Data excerpt:
— BEGIN —
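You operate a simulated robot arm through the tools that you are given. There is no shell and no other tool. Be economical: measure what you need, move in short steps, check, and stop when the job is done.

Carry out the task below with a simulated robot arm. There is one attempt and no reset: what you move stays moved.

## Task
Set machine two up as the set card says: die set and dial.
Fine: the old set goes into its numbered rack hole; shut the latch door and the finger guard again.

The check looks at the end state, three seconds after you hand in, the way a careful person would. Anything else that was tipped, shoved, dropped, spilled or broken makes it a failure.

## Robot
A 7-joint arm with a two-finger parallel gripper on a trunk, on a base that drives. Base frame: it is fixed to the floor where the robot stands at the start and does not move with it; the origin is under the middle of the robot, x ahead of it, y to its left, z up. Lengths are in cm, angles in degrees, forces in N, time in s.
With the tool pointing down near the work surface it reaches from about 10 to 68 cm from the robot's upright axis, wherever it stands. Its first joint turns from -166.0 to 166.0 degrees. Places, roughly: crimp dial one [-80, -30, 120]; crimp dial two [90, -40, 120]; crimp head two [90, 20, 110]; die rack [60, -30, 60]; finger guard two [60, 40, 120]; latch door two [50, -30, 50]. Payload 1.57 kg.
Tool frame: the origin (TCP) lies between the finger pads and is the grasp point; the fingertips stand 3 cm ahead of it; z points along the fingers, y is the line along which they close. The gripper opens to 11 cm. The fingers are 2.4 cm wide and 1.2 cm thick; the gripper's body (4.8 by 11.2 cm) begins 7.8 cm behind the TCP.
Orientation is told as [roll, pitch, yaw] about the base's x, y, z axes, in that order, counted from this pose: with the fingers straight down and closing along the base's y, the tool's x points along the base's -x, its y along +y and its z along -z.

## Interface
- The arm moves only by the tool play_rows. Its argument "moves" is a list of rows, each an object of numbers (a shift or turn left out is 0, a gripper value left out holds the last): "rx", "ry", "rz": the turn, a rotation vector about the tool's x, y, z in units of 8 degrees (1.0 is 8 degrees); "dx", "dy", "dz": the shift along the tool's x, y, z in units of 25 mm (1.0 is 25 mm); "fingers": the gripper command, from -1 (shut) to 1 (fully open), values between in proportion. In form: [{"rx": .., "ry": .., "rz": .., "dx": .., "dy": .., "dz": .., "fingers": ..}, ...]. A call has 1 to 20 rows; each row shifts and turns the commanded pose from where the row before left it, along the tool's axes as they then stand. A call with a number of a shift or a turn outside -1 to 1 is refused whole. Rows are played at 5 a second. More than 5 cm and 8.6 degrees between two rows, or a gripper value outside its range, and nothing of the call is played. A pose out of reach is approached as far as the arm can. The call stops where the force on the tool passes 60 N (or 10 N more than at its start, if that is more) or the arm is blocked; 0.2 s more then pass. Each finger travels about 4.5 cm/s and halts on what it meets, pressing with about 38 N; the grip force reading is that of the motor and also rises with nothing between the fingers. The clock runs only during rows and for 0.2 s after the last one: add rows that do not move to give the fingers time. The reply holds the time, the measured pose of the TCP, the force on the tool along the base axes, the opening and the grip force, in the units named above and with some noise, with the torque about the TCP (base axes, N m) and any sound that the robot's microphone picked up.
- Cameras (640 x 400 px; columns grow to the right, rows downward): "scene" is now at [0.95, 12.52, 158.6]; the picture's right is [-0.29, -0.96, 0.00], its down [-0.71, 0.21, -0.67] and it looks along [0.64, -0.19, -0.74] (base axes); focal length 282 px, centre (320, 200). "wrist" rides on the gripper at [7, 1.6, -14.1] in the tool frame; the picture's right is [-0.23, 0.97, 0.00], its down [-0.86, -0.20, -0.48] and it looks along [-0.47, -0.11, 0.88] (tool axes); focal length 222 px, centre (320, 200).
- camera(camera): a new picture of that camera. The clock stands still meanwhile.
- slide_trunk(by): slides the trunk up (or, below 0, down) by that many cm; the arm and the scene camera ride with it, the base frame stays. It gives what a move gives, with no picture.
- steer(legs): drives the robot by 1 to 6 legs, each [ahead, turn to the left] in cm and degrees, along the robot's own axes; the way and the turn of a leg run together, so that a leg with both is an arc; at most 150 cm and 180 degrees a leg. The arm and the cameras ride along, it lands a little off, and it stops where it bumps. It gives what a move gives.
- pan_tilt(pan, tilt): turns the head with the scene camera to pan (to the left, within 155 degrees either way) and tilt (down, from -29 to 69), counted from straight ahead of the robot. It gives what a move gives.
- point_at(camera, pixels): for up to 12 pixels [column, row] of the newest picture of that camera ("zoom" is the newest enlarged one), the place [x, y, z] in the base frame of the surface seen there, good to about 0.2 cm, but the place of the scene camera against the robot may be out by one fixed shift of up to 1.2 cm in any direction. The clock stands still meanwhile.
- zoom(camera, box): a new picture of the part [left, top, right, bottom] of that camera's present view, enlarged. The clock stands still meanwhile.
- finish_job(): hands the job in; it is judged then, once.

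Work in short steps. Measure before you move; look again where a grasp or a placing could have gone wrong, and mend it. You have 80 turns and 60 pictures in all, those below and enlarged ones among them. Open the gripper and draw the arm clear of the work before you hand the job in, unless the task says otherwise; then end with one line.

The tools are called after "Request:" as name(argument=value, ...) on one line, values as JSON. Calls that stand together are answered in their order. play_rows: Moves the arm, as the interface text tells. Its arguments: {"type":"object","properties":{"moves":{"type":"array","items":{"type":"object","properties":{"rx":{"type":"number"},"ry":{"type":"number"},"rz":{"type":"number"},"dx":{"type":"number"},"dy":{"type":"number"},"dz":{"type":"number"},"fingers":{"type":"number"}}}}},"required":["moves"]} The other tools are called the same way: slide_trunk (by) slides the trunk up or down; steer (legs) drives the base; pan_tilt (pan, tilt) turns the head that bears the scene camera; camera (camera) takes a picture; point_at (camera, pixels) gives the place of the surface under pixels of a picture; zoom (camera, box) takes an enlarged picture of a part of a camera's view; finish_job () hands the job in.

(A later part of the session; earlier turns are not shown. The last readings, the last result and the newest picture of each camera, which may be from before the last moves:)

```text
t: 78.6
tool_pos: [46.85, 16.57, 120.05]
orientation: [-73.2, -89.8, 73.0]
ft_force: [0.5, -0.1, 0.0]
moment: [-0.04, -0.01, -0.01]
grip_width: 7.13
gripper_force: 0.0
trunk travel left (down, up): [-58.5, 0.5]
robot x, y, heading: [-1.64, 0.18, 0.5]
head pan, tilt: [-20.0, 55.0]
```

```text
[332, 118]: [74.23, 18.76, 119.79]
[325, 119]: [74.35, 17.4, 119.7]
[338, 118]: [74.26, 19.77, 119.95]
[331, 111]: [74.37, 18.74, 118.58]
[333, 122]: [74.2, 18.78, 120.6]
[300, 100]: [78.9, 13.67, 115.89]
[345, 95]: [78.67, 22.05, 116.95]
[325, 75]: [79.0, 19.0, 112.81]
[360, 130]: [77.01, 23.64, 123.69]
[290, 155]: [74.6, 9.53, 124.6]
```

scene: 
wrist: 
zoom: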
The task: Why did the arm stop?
— END —
The task: Which lines above run from the one containing "- zoom(camera, box): a" down to the one containing "Work in short"? Repeat exactly those, both ends included, and nothing else.

Correct output:
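- zoom(camera, box): a new picture of the part [left, top, right, bottom] of that camera's present view, enlarged. The clock stands still meanwhile.
- finish_job(): hands the job in; it is judged then, once.

Work in short steps. Measure before you move; look again where a grasp or a placing could have gone wrong, and mend it. You have 80 turns and 60 pictures in all, those below and enlarged ones among them. Open the gripper and draw the arm clear of the work before you hand the job in, unless the task says otherwise; then end with one line.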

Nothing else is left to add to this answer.